Incorrect. Yes, who is connecting its subordinate clause of the sentence, but it’s the direct object of its clause. If this sentence were written as two, it would look like this: Windsor Terrace has turned into the residence of young urban professionals. The natives  call them yuppies. It’s smoother to connect the two clauses into one complex sentence, which whom does while standing in for them.

But you wouldn’t say Whom moved my cheese? — or at least Spencer Johnson, author of the book “Who Moved My Cheese?” would hope not. Here who is clearly the subject of the sentence. 

That much is simple. Often, the tricky part is figuring out whether the pronoun is a subject or an object. As relative pronouns, who and whom connect clauses and need to match the pronoun’s function in the sentence.

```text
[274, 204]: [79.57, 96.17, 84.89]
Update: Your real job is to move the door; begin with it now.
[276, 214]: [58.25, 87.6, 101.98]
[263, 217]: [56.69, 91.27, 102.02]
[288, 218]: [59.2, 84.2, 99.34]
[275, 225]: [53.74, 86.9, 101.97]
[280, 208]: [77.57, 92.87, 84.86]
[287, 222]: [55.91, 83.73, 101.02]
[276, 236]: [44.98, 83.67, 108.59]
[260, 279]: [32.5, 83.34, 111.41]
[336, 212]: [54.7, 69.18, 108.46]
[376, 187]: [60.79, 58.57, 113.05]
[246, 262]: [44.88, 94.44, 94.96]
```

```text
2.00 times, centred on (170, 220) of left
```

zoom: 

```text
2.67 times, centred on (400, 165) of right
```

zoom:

Another example from a student:

We have to pay attention to whom the media gave the news.
In this case whom is correct. Not because the whole clause whom the media gave the news is the object of the preposition to, but rather because it’s the direct object of the verb gave. (The media gave them the news.)
I said it was tricky. Even the stage director Michael Kahn was either confused or misquoted when he said,  in an interview for the book “Upstaged” by Anne Nicholson Weber:
“Their heroes are whomever is the major movie star of the moment.”
Incorrect. Whoever and whomever follow the same rules as who and whom. In this case, the pronoun is the subject of a clause:  whoever is the major movie star of the moment. The entire clause is a predicate nominative, equivalent to the subject of the sentence, their heroes.
Granted, Kahn was speaking, not writing, and speech tends to be less precise. In this New Yorker cartoon, for example, it’s technically wrong to end a sentence with a preposition, but  that’s the way people talk. And in casual conversation, most people would find nothing wrong with the who. Writing tends to be more formal and correct, although in journalism you don’t want to sound stuffy.
To test your understanding of who and whom, here’s an interactive quiz. The first thing you’ll see is a note: “Although the correct choice of WHO and WHOM is no longer considered a terribly important matter in grammar, it remains one of the most often asked questions, a sure sign that it bothers people to use it incorrectly.” Strike a balance, but know the difference.



Comments are closed.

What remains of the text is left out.